Por seu turno, a norma antiga do art. 1.507 do C.C., previa que ao portador de boa-fé de um título ao portador não poderá o subscritor, ou omissão, opor outra defesa, além da que assente em nulidade interna, ou externa do título, ou em direito pessoal ao emissor, ou subscritor, contra o portador. Tem-se o detentor como legítimo titular do crédito.. O fato de possuir o documento leva à aparência da titularidade em receber, entretanto, pelo novo dispositivo Civil, a norma acima não foi revigorada, sendo que se faz constar no art. 906 do Novo código Civil em vigor que “ O devedor só poderá opor ao portador exceção fundada em direito pessoal, ou em nulidade de sua obrigação.
Quanto ao casamento, embora anulável, ou mesmo nulo, se contraído de boa-fé por ambos os cônjuges, produz todos os efeitos civis em relação a eles e aos filhos até o dia da sentença final, rezava o art. 221 do antigo C.C., revigorado na norma do art. 1.561 do Novo cógigo Civil.
Prepondera-se a presunção da legalidade dados os contornos externos de sua forma.
E no art. 206 do antigo C.C. de 1916, constando no Novo Código no art. 1.547, lemos: “Na dúvida entre as provas pró e contra, julgar-se-á pelo casamento, se os cônjuges, cujo matrimônio se impugna, viverem ou tiverem vivido na posse do estado de casados”.
Ainda: “O casamento de pessoas que faleceram na posse do estado de casadas não se pode contestar em prejuízo da prole comum, salvo mediante certidão do registro civil, que prove que já era casada alguma delas, quando contraiu o matrimônio impugnado”- art. 203 do antigo Código e art. 1.545 do Novo Código.
É em virtude da aparência que a lei civil determina o reconhecimento da filiação legítima dos filhos quando I – nascidos cento e oitenta dias, pelo menos, depois de estabelecida a convivência conjugal; II – nascidos dentro dos trezentos dias subsequentes à dissolução da sociedade conjugal por morte, separação ou anulação (art. 338 do antigo C.C.)
Com o advento da nova legislação Civil, Lei 10.406/2002, foram acrescentados os incisos III, IV e V, a saber: III- havidos por fecundação artificial homóloga, mesmo que falecido o maido; IV – havidos, a qualquer tempo, quando se tratar de embriões excedentários, decorrentes de concepção artificial homóloga; V - havidos por inseminação artificial heteróloga, desde que tenha prévia autorização do marido.
A propósito do domicílio da pessoa natural , que não tem residência habitual (art. 71do Novo Código, - previsão no direito anterior art. 32) ou empregue a vida em viagens, sem ponto central de negócios, o lugar onde for encontrada.
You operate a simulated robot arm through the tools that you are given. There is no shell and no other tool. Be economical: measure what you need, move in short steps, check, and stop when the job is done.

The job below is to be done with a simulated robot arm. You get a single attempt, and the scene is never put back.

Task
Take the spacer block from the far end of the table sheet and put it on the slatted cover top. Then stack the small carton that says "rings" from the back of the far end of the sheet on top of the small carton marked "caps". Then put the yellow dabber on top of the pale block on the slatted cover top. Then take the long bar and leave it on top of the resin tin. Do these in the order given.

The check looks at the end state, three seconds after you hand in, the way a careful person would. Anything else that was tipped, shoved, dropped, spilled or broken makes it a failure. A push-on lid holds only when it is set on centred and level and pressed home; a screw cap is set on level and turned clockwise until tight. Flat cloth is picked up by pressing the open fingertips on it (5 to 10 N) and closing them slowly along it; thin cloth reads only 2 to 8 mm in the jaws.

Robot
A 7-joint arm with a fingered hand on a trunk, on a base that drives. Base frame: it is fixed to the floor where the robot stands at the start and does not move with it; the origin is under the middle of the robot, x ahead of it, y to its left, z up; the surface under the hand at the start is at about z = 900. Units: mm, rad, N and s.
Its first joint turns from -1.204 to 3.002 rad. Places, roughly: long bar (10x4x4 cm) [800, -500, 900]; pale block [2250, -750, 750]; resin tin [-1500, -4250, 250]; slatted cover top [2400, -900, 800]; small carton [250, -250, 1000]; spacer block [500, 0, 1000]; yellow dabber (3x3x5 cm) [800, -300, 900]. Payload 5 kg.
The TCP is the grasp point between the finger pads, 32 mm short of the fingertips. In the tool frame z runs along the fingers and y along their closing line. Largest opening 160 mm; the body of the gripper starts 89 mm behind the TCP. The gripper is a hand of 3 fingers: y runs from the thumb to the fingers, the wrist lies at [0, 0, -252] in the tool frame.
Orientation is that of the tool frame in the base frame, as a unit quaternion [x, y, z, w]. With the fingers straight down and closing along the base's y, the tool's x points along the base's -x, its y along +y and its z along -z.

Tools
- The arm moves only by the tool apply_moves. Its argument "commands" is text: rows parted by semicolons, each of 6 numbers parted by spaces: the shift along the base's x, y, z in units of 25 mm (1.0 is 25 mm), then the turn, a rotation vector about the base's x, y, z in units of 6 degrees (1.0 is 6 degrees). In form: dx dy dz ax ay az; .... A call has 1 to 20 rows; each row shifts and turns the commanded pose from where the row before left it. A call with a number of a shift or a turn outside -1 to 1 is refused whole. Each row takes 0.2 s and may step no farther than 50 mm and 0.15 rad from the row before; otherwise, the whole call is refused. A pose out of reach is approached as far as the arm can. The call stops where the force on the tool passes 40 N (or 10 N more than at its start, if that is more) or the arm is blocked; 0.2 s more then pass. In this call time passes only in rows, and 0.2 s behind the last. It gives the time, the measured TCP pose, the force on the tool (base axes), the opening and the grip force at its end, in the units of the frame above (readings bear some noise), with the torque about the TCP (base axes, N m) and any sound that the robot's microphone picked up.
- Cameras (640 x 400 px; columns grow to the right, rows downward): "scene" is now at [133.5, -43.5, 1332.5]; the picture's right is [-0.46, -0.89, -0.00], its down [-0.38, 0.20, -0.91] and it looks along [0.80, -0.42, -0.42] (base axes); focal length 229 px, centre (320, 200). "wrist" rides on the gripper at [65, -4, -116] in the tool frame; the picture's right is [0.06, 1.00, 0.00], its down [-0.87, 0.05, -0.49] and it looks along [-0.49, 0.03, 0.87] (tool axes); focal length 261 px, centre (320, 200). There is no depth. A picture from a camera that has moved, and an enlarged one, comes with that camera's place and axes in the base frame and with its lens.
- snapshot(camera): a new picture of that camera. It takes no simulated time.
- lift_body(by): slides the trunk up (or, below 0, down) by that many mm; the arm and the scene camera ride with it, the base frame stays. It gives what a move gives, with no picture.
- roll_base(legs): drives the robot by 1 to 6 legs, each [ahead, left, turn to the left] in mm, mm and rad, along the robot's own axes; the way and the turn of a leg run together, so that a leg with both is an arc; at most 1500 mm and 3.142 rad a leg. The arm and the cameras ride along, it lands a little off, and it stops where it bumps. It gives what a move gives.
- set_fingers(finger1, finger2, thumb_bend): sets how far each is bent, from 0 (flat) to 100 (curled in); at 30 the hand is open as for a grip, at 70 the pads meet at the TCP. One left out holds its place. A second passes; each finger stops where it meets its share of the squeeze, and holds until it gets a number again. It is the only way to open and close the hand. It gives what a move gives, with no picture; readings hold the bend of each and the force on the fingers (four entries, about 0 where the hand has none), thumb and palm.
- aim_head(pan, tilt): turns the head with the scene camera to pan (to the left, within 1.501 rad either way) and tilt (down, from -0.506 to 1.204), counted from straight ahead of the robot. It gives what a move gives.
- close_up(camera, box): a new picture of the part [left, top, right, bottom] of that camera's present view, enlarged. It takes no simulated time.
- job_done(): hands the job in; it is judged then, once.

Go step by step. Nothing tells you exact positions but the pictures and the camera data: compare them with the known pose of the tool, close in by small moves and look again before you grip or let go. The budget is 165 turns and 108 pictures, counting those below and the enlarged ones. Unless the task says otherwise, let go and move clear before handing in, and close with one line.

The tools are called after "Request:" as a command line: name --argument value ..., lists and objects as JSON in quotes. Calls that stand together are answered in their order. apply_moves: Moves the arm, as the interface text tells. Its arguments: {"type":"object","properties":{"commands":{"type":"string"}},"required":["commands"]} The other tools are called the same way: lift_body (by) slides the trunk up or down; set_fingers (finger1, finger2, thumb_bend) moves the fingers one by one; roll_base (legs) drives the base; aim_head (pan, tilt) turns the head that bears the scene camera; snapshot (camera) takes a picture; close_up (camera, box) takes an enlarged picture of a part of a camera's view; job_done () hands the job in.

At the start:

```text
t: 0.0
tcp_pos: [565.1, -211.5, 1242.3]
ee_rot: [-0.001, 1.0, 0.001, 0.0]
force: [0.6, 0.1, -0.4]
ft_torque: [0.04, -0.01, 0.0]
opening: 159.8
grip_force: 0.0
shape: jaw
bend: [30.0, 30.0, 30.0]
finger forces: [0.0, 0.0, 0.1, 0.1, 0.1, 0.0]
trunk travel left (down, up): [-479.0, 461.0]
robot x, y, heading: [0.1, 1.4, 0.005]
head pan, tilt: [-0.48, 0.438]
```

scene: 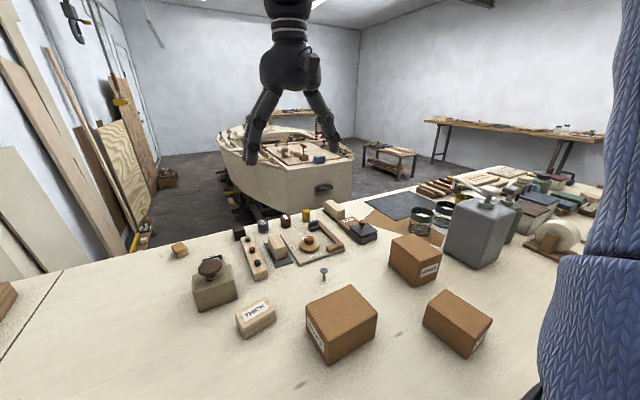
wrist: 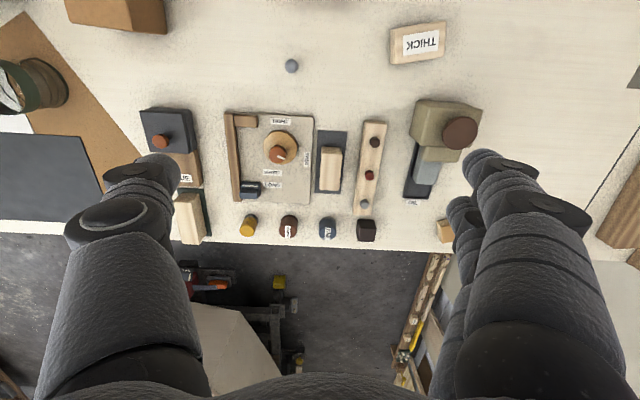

Prepondera-se a presunção do domicílio no lugar onde está a pessoa.
Mesmo no âmbito da posse faz-se presente o instituto da aparência. Assevera o art. 1.211 do C.C. – previsão anterior no art. 500: “ Quando mais de uma pessoa se disser possuidora, manter-se-á provisoriamente a que tiver a coisa, não sendo manifesto que a obteve de alguma das outras por modo vicioso “.
Para efeitos obrigacionais em relação a terceiros,a separação de fato dos cônjuges, induzindo à crença da inexistência ou cessação da sociedade conjugal, pode repercutir quanto aos compromissos assumidos. Numa venda ou promessa de venda afirmando-se separado o outro cônjuge, e não vivendo no mesmo lar, não é justa a anulação do negócio. Quem procedeu de boa-fé, levado pela aparência de uma situação de estado, deve Ter assegurada a proteção de sua aquisição.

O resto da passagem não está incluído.